Mein klösterlicher Alltag in Tisarana während der Vassa bestand normalerweise morgens aus Korrekturarbeit an einem Übersetzungsprojekt der gesammelten Vorträge von Ajahn Chah. Da man mir in Tisarana einen sehr großzügigen Freiraum anbot, konnte ich meine Zeit problemlos aufteilen zwischen dieser morgendlichen Textarbeit und persönlicher Qualitätszeit am Nachmittag in einer Kuti im Wald.
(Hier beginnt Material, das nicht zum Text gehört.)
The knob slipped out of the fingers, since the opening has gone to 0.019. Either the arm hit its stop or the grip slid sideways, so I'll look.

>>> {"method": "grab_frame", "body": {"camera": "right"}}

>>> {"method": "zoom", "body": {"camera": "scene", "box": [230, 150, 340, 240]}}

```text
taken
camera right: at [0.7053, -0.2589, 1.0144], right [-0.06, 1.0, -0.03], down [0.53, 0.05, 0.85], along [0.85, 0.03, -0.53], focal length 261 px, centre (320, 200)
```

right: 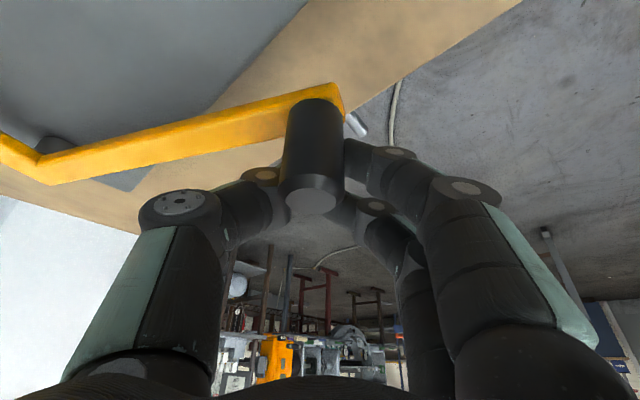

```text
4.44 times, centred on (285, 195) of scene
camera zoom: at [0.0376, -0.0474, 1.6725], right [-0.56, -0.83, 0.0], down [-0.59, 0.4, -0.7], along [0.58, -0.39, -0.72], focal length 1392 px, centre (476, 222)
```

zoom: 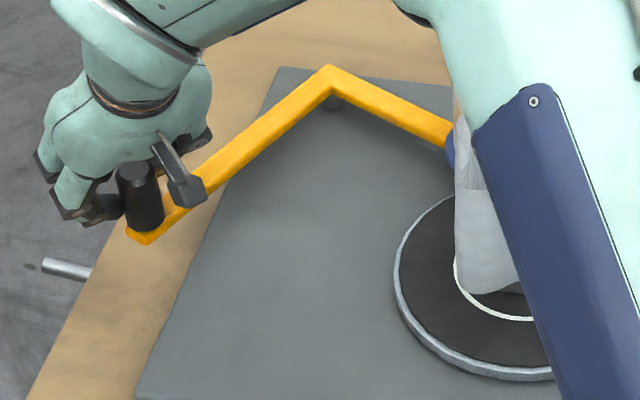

Wir haben das Ziel, sämtliche 58 Vorträge bis zum Sommer 2020 komplett zu übersetzen und zu korrigieren. Wolfgang Neufing, der deutsche Übersetzer, ist ungemein fleißig, und somit ist dieses Ziel durchaus realistisch. Ein ungarischer Mönch aus unserer erweiterten Gemeinschaft hat sich bereit erklärt, ab Sommer 2020 dann eine E-Book Version der gesammelten Vorträge zu erstellen. Wir können uns also schon jetzt auf ein ansprechendes Endprodukt freuen.
In den letzten Wochen vor meiner Rückkehr nach Europa wurden wir hier in Ontario nicht nur mit herrlich sonnigem Wetter gesegnet, sondern auch von den farbenfrohen Veränderungen in den Wäldern um uns herum inspiriert. Wenn ein Umgebung in diesem Jahr die Bezeichnung „goldener Oktober“ verdient hatte, dann war es in der Tat der Südosten Kanadas.
In diesen Wochen kristallisierte sich gleichzeitig heraus, wo ich bis zu meiner Rückkehr nach Dhammapala im April 2020 meine Zeit verbringen werde: Ich entschied mich dafür, die kommende Winter-Rückzugszeit im Kloster Amaravati in England zu verbringen. Auch von dort lag eine äußerst warmherzige Einladung vor, die ich gern dazu benutzen möchte, wieder in näheren Kontakt mit dem erweiterten britischen Sangha zu treten – Brexit hin oder her.